We’re in at early o’clock and I can feel nervousness rising. Husband is looking pretty good at the moment but we have no way of knowing what’s happening with the cancer. Some days he feels like he’s doing well, other days he doesn’t feel so good. We have no idea what the blood count will be today.

The CU is really busy. Cancer is so horribly common. I glance at the trolley with so many folders on it. Each folder represents a life, a person. Some are really thick so that person has presumably suffered many health problems, others are slim – maybe cancer snuck in unaware while they thought they were healthy. Cancer can hijack us at any time I suppose.

Dr Inscrutable calls husband’s name. Off we go, courage in my boots…

Doc looks relaxed, showing us into the staff tea room – they’re so busy that one doc is using the appointment room and the other the tea room…

The numbers are stable.
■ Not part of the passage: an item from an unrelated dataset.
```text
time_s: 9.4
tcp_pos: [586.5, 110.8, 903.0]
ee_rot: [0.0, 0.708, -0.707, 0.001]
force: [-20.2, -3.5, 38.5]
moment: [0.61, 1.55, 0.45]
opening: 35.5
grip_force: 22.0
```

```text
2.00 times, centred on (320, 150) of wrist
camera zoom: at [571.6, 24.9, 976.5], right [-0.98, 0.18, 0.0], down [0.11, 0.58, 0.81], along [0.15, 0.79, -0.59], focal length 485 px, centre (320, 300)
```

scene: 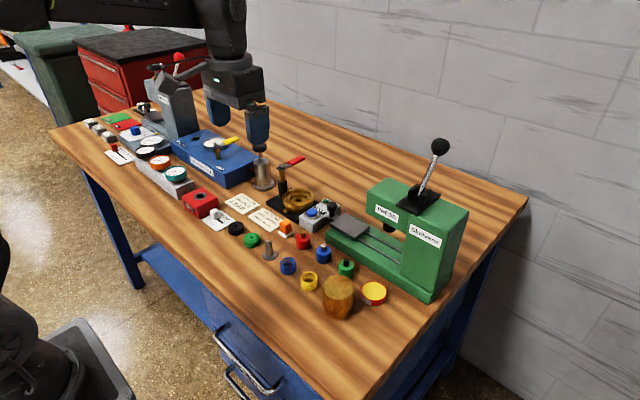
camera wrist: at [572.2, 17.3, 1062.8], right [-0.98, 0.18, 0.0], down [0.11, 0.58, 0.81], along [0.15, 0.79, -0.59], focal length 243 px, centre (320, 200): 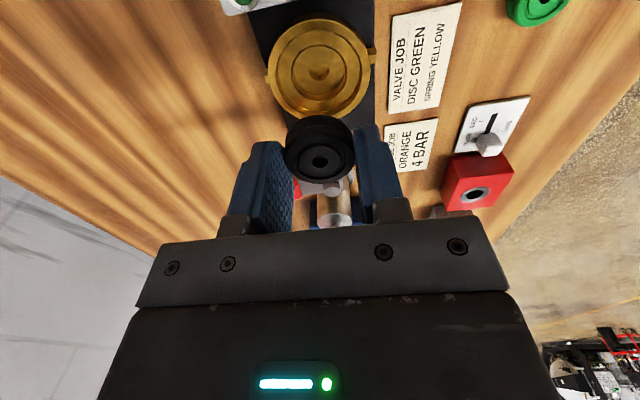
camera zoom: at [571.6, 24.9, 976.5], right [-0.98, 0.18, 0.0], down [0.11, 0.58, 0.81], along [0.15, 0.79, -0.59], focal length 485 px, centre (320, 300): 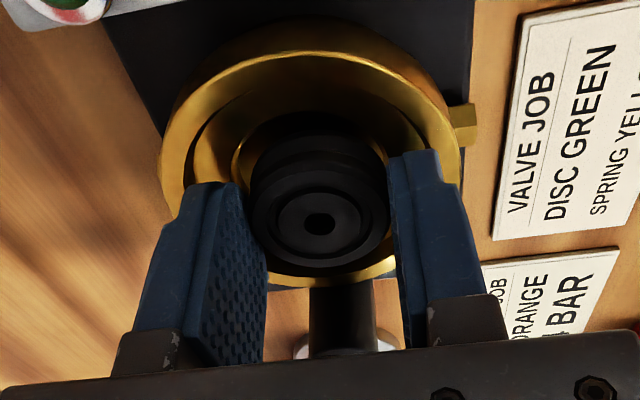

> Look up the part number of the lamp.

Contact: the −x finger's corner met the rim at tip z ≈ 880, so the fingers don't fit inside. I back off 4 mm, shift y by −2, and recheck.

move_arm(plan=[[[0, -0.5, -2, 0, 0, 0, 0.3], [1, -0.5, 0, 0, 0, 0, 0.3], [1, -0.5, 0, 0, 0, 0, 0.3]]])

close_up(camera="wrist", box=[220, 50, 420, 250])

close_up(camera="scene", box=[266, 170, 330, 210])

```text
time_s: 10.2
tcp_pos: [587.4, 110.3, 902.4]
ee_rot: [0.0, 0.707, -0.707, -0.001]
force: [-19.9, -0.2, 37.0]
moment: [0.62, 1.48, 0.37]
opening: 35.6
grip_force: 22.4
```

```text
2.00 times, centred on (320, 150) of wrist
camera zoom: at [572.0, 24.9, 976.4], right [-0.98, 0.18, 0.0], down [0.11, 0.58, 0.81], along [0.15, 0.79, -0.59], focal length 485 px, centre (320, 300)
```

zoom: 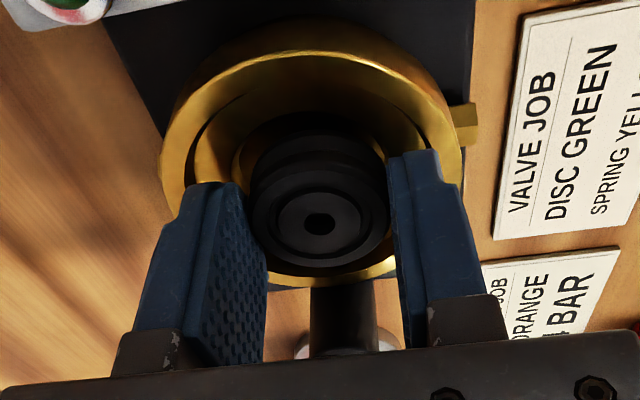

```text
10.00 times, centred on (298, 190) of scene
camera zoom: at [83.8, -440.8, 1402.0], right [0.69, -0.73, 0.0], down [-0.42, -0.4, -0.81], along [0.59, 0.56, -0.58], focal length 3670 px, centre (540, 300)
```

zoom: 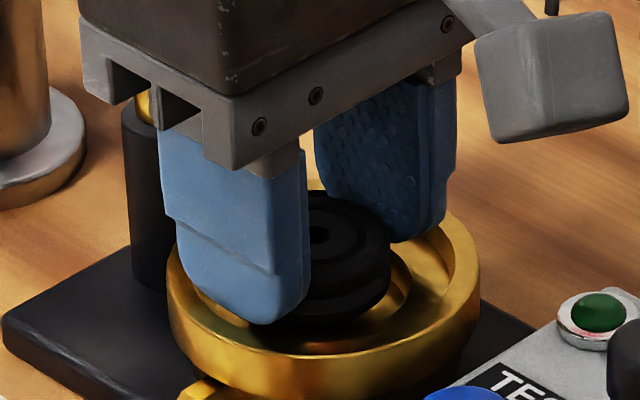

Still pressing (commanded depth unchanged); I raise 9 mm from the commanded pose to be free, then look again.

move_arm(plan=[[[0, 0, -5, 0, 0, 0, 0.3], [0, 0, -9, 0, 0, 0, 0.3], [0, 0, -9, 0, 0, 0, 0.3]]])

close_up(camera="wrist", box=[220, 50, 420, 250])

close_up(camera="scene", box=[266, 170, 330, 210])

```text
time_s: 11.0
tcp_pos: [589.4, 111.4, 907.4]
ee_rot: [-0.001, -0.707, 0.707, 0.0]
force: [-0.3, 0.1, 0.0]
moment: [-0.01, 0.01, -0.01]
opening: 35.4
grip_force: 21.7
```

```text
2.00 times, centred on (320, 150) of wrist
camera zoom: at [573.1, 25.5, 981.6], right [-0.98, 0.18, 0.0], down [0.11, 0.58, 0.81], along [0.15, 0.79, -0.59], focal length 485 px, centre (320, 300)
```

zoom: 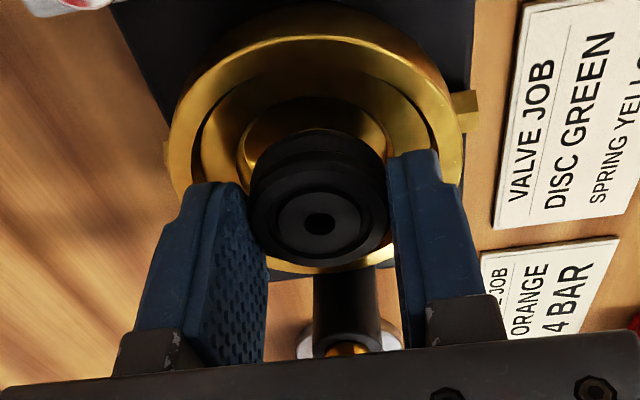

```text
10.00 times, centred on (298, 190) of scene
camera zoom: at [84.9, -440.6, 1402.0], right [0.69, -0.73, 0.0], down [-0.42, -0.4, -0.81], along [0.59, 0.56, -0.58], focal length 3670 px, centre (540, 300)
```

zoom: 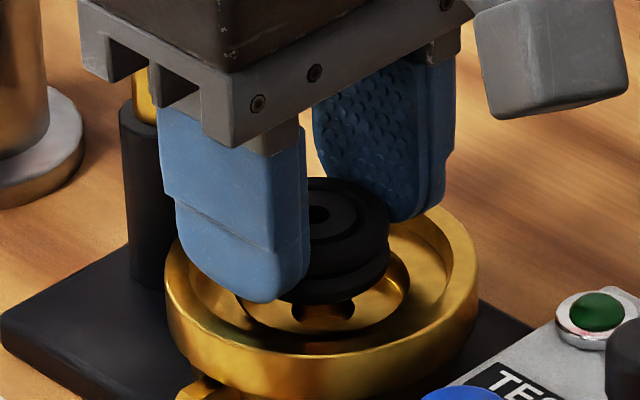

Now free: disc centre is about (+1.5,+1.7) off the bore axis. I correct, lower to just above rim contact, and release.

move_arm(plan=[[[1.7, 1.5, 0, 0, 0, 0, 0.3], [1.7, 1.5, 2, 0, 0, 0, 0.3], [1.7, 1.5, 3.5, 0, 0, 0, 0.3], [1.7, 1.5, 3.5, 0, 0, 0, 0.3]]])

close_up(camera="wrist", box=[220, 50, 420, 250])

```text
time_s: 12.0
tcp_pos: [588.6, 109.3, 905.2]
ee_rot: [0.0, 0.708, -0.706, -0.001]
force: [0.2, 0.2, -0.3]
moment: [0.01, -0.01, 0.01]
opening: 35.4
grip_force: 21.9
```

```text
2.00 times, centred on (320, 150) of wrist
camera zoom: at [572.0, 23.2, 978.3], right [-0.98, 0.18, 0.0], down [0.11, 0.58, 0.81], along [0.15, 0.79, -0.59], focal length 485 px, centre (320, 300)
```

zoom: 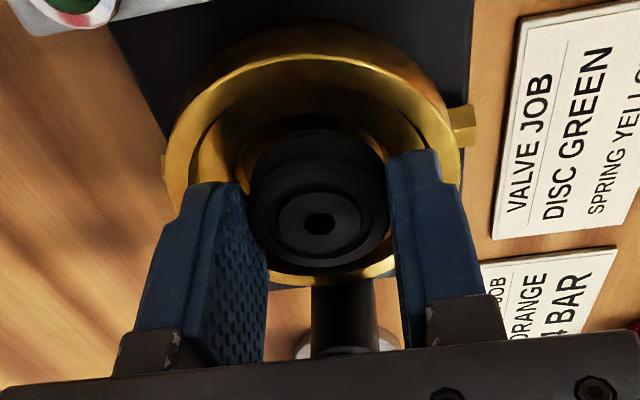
Doc isn’t surprised, we can’t help being a bit disappointed – more than a bit really. Still, it’s only 6 weeks or so since the op and husband looks like a different man to the one who was being slowly killed by his spleen.

Husband asks if his body may have become so used to low levels of haemoglobin and to compensating for them that it might take a while for it to realise it needs to make more red cells. Doc says yes that’s entirely likely. We feel a little better but would still love to see a rise in those numbers! The good news is that while he is still anaemic he’s almost at 11 so ‘almost normal’, albeit on the very low side of normal: ‘a man like you would normally be around 13’.

Doc is happy that husband is stable and says he’ll monitor him less frequently as time goes on. His next appointment is in one month in the haematology clinic rather than the CU. This is good news but we’ve grown rather fond of the CU staff and know our way around so the new clinic is a little unsettling. We can’t quite believe that it’s safe to just get on with life and be checked at intervals. Husband is told he can work and can go on holiday in a few months. When asked what we should tell the travel insurers, ‘He’s in remission post splenectomy – that’s all they need to know. If they want anything further refer them to us’. Wow.

We don’t dare quite believe that husband is in remission – it seems to be dismissing the cancer, as if we’re worried that if we fail to give it due concern it will come back sooner, when we’re not looking.

The dog is ecstatic to see us but then he always is. He has no idea how close he came to losing 1 or both of us. Dogs can’t process things like that.